O ato de adotar proporciona às novas
famílias a oportunidade de transformar a vida de quem já enfrentou desafios
severos para vir ao mundo e só espera encontrar amor. Foi o desejo de ter
filhos que fez as famílias da funcionária pública Lia Cavalcante, 38 anos, e do
jornalista Eduardo Marques, 44 anos, partirem para a adoção. A decisão mudou a
vida de três crianças, que ganharam novos lares, novas famílias e uma linda
história que está sendo escrita.
Nesta sexta-feira, 25, se comemora o Dia
Nacional da Adoção. Na capital paraense, a Prefeitura de Belém, por meio das
ações da Fundação Papa João XXIII (Funpapa), promove adoções em seus quatro
espaços de acolhimento para crianças e adolescentes, com idades entre 0 e 18
anos, proporcionando a todos, de forma provisória, um ambiente similar ao do
convício familiar.
Foi com o apoio da Funpapa que Lia
Cavalcante conseguiu há pouco mais de um mês a guarda da pequena Liz, de 5
meses. Liz vivia no Espaço de Acolhimento Euclides Filho, localizado no bairro
de São Brás. A funcionária pública e o marido, Marcelo Cavalcante, 37 anos,
iniciaram o processo de adoção em 2015. Fizeram o cadastro, passaram por
entrevistas, chegaram até a fazer alguns contatos com crianças, mas os
processos não foram adiante. No último mês de abril, enfim, Lia e o marido
conseguiram realizar o sonho de ter o primeiro filho.
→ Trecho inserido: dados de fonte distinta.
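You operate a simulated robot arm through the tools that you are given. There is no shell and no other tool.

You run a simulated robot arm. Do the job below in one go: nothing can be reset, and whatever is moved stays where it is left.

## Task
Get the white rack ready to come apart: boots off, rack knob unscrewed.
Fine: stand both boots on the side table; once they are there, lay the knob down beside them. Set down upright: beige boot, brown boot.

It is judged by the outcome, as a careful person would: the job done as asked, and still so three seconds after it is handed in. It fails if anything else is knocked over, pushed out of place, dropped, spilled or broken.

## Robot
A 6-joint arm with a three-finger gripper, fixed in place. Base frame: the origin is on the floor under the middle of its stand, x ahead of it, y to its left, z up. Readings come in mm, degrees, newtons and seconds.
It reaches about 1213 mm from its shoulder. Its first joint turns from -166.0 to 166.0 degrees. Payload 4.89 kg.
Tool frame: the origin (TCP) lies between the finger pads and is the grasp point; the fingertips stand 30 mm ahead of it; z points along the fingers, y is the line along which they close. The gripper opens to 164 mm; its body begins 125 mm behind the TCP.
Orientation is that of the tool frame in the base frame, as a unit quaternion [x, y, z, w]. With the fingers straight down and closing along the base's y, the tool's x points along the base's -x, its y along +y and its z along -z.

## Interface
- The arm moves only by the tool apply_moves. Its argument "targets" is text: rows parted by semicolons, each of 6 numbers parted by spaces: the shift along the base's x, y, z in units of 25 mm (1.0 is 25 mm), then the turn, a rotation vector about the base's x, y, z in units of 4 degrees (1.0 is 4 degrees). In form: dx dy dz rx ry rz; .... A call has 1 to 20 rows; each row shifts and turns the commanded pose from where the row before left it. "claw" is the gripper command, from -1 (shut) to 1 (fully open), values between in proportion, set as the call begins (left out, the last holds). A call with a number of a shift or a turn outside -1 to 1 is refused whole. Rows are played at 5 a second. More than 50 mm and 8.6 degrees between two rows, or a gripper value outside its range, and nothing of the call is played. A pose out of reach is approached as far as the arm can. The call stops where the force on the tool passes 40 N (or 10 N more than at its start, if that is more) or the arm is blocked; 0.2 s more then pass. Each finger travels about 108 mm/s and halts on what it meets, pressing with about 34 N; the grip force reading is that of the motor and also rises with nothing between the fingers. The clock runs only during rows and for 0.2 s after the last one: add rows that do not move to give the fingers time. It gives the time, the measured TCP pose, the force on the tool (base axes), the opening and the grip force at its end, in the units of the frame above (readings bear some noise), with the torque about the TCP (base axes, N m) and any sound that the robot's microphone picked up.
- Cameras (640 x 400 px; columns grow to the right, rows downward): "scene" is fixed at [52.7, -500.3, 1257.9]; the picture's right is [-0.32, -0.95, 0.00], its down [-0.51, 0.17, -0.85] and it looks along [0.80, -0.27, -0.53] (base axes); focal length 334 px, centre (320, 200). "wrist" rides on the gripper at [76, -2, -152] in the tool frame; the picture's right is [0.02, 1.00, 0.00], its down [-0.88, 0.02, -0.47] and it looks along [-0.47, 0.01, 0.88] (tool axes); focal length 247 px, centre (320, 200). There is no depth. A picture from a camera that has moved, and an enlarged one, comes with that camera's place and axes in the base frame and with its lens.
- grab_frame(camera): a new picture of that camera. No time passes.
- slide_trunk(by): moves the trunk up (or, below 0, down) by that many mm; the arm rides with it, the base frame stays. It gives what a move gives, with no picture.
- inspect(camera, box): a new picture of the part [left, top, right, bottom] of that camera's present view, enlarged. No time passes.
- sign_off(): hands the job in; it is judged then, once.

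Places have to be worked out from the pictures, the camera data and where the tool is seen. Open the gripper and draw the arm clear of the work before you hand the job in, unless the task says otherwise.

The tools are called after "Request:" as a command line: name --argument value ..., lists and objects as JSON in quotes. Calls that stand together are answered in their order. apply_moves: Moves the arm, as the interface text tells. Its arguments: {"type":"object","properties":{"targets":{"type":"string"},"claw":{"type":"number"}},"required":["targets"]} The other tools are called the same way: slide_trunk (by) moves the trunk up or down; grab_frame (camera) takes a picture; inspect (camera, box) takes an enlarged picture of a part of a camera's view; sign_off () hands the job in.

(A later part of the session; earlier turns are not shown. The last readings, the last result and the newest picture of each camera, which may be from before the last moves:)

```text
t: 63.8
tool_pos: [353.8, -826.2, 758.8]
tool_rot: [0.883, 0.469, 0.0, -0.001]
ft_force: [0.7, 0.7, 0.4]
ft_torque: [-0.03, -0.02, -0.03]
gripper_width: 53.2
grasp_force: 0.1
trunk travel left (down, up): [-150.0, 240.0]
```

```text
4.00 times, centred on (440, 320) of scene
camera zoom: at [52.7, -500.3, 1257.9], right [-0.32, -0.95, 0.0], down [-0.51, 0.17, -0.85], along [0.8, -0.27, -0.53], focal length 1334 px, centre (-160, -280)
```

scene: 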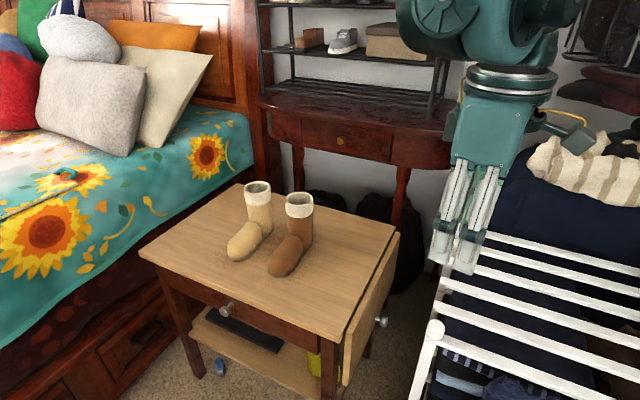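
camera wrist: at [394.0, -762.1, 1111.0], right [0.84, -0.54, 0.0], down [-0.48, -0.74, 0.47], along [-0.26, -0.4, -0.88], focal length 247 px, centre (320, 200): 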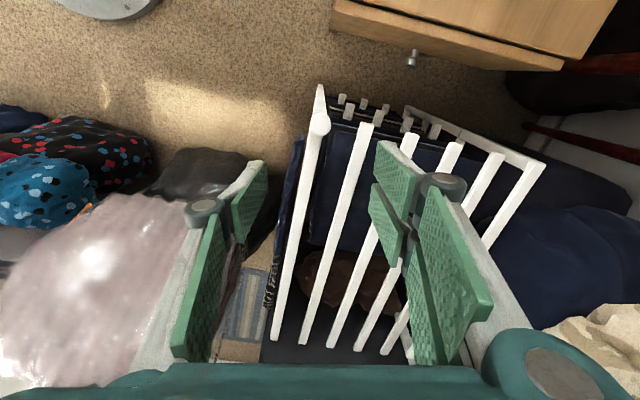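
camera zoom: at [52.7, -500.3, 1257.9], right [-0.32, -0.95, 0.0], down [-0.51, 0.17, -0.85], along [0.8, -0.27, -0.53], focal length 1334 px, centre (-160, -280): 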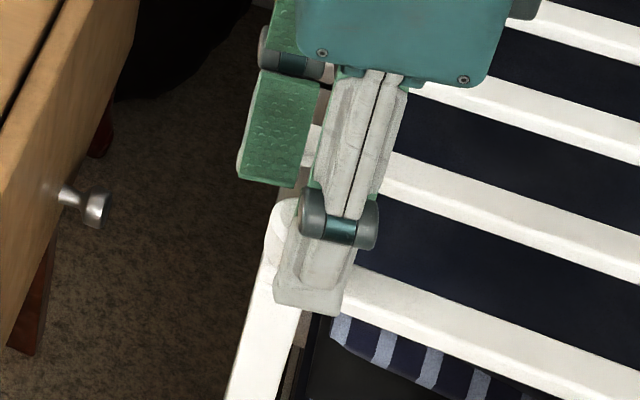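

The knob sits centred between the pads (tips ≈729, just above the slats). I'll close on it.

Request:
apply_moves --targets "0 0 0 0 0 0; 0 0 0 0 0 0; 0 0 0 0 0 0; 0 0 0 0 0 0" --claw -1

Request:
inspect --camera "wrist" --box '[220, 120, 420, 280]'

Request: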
“Desde o primeiro momento fomos bem
atendidos no Euclides Coelho. Tivemos o acompanhamento dos profissionais
responsáveis por este processo de adoção e, graças a Deus, hoje temos nossa
Liz. Chegamos em casa com ela nos braços e a ficha caiu: sou mãe, me sinto mãe.
Estamos vivendo a maternidade com todos os direitos de pais biológicos,
inclusive estou de licença maternidade e meu marido também recebeu o direito à
licença paternidade. A vida daqui pra frente é de uma nova experiência, repleta
de felicidade”, afirma a funcionária pública.
Na família do jornalista Eduardo
Marques, outra lição de vida. Casado há 14 anos com Júlio Marques, eles sempre
tiveram o sonho de se tornarem pais, mas a vida profissional agitada, com
muitos compromissos, impedia Eduardo de dar o primeiro passo. O amadurecimento
fez com que o casal fosse atrás do sonho.
O processo de adoção levou mais de um
ano e meio para ser concluído, foram muitas reuniões com psicólogos, assistente
social, mudança de endereço para um local maior e uma fila de espera que
parecia não ter fim. Até que em 2016 veio a tão esperada notícia: havia dez
pessoas à frente na fila, porém quem aguardava pela oportunidade de uma nova
família não era uma criança apenas e sim, um casal de gêmeos. Aceitar receber
as duas crianças fez com que eles tivessem a chance da adoção.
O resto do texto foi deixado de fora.